Do this
Go through the listing beneath this task and return every line that carries the string "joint".
---------- Given material ----------
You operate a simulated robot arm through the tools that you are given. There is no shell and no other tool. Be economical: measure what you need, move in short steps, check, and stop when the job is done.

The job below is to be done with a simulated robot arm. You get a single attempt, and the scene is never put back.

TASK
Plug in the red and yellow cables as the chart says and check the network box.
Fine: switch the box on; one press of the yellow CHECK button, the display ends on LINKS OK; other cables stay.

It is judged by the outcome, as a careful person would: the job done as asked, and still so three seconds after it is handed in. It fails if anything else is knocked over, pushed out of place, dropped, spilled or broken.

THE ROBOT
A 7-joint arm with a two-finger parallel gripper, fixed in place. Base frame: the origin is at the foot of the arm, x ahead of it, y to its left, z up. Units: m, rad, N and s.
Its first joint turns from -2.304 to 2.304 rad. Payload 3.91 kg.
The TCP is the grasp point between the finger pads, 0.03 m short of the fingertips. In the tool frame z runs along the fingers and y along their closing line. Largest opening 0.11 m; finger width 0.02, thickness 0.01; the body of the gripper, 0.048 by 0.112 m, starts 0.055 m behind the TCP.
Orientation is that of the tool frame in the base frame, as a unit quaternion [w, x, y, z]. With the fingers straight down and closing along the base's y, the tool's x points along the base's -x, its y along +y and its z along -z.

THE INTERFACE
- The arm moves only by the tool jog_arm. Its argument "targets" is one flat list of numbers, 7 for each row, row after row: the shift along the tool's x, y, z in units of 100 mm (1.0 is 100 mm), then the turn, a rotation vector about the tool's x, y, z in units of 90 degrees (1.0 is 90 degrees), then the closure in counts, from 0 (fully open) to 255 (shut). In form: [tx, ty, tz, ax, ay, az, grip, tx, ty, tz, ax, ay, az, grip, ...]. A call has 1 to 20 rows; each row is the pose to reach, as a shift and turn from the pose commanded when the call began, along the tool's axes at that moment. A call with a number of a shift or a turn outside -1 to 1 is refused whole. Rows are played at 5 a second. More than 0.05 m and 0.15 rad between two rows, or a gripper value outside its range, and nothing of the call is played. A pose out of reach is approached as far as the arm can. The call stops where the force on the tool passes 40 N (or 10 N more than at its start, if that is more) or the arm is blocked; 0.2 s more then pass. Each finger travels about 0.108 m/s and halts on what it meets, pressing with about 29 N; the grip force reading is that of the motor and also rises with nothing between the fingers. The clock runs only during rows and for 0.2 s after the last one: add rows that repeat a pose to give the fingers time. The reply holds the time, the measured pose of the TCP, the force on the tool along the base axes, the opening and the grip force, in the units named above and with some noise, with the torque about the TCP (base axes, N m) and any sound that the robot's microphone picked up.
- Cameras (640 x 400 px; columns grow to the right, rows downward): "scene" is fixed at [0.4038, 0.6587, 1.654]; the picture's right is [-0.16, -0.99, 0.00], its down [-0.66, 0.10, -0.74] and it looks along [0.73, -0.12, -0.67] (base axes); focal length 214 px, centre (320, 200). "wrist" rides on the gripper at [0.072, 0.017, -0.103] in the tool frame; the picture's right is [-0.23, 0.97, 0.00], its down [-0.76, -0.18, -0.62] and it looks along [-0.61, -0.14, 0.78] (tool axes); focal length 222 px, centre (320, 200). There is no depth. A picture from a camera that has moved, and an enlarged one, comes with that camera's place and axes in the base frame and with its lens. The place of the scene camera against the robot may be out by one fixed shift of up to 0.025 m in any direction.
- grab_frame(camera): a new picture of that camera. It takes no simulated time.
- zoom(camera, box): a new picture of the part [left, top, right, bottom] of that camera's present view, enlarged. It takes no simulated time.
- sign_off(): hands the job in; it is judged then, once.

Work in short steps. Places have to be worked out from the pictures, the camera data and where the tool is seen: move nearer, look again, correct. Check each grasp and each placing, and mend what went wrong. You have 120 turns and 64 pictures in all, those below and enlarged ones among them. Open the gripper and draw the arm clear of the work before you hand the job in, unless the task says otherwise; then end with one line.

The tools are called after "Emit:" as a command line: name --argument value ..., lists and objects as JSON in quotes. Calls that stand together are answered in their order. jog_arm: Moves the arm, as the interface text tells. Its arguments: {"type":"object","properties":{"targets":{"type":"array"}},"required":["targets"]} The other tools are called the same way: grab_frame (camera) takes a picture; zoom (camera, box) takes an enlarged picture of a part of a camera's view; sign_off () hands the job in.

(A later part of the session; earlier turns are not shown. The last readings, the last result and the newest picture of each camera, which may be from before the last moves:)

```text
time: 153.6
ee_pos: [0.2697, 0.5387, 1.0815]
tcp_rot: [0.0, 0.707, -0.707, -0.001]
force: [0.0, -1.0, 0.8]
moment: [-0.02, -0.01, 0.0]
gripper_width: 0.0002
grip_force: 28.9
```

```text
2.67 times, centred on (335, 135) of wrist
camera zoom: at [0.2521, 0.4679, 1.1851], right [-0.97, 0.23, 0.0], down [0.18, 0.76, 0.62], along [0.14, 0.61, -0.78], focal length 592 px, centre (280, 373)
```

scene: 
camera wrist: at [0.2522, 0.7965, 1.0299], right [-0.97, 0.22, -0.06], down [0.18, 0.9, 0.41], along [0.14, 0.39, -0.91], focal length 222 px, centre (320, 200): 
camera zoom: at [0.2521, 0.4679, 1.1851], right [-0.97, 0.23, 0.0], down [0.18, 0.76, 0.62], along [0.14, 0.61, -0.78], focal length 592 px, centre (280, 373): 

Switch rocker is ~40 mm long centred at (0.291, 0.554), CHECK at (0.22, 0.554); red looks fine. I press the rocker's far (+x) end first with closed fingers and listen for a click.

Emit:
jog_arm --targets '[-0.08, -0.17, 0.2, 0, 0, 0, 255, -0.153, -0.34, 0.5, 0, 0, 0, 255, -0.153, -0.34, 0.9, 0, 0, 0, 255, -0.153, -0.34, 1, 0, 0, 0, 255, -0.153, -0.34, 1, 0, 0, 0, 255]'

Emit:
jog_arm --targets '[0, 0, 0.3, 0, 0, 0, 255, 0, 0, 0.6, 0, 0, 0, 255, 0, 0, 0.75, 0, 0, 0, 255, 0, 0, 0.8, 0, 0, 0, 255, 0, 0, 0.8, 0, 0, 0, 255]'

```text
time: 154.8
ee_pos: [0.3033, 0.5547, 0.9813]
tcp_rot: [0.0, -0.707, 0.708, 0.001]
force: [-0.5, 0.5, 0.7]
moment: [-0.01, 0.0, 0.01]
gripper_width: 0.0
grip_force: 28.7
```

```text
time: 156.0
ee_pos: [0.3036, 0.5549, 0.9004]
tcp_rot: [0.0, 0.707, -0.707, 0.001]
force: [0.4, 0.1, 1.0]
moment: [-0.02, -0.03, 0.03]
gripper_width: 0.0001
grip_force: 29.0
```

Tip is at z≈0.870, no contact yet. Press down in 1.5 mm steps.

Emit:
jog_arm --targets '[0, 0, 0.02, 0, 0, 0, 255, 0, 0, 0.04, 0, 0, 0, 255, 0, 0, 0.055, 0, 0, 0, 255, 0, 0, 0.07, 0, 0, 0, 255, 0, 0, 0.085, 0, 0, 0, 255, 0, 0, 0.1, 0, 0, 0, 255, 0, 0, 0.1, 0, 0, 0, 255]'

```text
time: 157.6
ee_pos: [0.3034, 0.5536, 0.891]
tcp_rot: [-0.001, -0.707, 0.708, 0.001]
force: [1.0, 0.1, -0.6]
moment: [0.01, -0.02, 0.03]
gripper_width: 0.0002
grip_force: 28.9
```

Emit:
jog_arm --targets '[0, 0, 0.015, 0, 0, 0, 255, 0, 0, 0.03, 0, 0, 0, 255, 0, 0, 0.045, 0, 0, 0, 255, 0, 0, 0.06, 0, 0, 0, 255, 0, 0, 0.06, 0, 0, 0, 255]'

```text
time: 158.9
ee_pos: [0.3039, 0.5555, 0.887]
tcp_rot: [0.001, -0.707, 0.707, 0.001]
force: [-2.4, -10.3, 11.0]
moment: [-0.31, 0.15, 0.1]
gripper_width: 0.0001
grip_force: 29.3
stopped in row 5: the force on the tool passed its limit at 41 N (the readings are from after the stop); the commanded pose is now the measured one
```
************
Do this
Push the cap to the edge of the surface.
----------
Reply
A 7-joint arm with a two-finger parallel gripper, fixed in place. Base frame: the origin is at the foot of the arm, x ahead of it, y to its left, z up. Units: m, rad, N and s.
Its first joint turns from -2.304 to 2.304 rad. Payload 3.91 kg.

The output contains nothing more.